You couldn’t walk out with the bag for anything less than a Missoni headband, so owning one became aspirational, exclusive. Scoop was the place you would go if you wanted to drop $550 on a work top, not necessarily because it looked like it was worth that price, but because you could pay for it and also let everyone know you did. In a store full of overpriced clothes that mostly just acted as symbols, those indestructible bags were the ultimate code.

Shopping bag as status symbol is a phenomenon that goes beyond fashion. A tote from the Strand or The New Yorker or NPR represents one kind of New York archetype; Scoop bags represented another. The girl who always somehow ends up at a Fashion Week show, even if it’s just Rebecca Minkoff. Who started her own jewelry line after college because she wasn’t sure what else to do, but still lives with her parents on the Upper East Side. Whose Facebook friends all seem to be up-and-coming models, except for the ones who are DJs. It seemed cool in high school.

The Scoop bag mattered because there was only one place and one way to get it, but eventually they became too common. And now the end is here, perhaps because those bags were so damn expensive for Scoop, too. A marketing executive who’s designed bags for Dior and Berlutti estimates they cost something like $5 each to produce. (“My bags were always expensive, but those were really expensive,” he says).

In the era of the barely branded Mansur Gavriel tote, it’s not really a surprise that Scoop just closed all of its stores. It was where Naomi Campbell, Jenna Bush, and “Toxic”-era Britney Spears first discovered skinny jeans; where its founder Stefanie Greenfield once transformed the shopping experience by organizing racks by color and type, not brand — a small, independent boutique in New York City that actually competed with Barney’s and Saks. But it had been on a slow downward slog since 2008, when Greenfield left, and it had to contend with copycats like Intermix and, eventually, stores run by the brands it helped popularize, like Rag & Bone. No longer “the ultimate closet,” it became that disappointing closet you look into and say, Ugh, I have nothing to wear.

Now, the bags will sit stuffed in cabinets under the kitchen sink and in fashion editors’ desk drawers, because even if you wanted to throw them away, you couldn’t. It just feels too wasteful to put that indestructible vinyl in the garbage. Somehow, I have two in my house right now, and the last time I shopped at Scoop, Frank Ocean had recently dropped an album.

So they’ll continue to make appearances, maybe one day reaching vintage-cool status as an artifact of the early aughts, like the Calvin Klein logo tees and underwear that have come to define the ‘90s.

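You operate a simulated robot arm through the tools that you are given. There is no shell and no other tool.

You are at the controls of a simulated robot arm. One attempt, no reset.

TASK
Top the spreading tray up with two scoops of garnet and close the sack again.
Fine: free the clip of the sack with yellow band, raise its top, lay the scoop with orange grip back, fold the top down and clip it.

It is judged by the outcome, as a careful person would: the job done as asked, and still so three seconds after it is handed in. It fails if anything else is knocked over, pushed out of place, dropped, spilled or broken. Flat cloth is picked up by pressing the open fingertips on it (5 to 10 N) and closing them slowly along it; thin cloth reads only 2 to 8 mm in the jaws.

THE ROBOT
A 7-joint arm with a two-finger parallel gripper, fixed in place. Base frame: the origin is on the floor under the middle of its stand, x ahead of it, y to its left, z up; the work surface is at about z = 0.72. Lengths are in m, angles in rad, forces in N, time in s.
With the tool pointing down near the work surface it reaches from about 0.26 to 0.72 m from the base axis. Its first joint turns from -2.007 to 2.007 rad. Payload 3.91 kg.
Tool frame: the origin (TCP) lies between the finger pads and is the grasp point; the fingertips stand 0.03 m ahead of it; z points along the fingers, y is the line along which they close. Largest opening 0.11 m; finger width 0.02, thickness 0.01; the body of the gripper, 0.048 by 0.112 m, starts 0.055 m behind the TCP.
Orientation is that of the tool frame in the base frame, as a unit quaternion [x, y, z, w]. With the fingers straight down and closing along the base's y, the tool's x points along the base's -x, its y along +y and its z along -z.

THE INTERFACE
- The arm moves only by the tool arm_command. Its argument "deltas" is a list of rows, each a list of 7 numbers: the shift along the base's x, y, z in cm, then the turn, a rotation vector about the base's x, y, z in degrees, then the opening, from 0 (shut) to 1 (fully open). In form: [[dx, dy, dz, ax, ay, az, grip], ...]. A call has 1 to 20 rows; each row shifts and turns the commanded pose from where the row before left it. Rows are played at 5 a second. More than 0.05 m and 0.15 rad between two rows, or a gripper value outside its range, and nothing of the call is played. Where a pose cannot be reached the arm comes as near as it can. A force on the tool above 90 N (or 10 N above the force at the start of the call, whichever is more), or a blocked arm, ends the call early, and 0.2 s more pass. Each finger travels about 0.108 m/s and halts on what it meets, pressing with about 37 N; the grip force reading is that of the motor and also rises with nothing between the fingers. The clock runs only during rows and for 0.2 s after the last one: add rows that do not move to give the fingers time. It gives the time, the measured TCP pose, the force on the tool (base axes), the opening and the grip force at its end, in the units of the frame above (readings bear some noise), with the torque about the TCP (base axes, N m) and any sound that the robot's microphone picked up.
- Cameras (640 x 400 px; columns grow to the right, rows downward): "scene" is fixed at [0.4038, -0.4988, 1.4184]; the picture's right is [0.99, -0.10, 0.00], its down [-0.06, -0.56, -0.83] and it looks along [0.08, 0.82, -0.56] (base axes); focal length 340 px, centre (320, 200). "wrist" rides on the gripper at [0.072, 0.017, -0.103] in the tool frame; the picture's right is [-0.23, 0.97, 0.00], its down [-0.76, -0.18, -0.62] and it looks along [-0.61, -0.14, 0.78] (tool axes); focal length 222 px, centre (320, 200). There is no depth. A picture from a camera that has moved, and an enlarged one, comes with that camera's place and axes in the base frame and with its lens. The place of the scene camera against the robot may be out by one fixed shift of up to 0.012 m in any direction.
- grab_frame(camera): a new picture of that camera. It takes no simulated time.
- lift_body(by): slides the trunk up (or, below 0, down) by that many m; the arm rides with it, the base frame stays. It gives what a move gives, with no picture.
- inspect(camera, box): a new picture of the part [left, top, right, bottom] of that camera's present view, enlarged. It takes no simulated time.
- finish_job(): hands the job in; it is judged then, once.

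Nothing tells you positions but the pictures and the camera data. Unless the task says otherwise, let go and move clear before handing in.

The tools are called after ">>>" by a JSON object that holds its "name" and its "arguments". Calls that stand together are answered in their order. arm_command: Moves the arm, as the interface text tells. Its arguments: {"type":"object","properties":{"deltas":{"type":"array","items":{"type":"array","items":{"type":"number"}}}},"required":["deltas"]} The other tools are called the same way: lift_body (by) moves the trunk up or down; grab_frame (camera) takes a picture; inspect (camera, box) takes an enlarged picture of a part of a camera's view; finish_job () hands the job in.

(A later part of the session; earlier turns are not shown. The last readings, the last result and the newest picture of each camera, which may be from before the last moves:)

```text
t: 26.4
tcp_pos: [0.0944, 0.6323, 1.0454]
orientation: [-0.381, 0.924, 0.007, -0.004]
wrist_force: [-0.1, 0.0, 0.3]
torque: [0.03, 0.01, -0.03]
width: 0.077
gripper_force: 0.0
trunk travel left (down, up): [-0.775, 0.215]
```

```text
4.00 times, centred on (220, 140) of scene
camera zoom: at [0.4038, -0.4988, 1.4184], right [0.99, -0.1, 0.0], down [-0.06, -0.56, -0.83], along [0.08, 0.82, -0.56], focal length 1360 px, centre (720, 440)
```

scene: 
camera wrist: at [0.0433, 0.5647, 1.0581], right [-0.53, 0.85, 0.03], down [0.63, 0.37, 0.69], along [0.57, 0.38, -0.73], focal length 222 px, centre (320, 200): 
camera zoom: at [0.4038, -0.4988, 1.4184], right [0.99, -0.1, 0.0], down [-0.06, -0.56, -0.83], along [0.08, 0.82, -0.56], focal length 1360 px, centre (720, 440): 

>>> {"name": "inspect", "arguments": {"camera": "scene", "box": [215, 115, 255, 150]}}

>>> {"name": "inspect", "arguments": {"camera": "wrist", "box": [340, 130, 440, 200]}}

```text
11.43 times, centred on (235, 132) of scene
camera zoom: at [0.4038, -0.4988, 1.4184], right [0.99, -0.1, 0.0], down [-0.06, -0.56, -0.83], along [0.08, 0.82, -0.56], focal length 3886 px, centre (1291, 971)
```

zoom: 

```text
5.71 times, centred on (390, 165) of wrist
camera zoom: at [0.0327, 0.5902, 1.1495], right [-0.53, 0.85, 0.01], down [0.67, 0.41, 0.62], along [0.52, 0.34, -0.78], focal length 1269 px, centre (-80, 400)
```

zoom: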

This might even be happening already; last week I saw someone carrying a matte black one on the L train.

At the Meatpacking District store on Scoop’s last Sunday in existence, the back shelves were lined with HP printer ink and paper clips. By the door there was a basket piled up with Scoop-brand maroon tanks, only larges left. It was desolate. I tried on a white Alexander Wang tank marked down from $90 to $15. The bottom was streaked in black schmutz.

But behind the cash rack, among the only items protected by glass were the bags, in shiny salmon, baby blue, and matte gray. Next to them were signs: “Collectors Item! WOW” and “Hot Buy!” They were only $2 and the shop clerk told me people were actually buying them.

For the first time ever, Scoop was selling the bag. By now, though, they’d make more money doing that on eBay.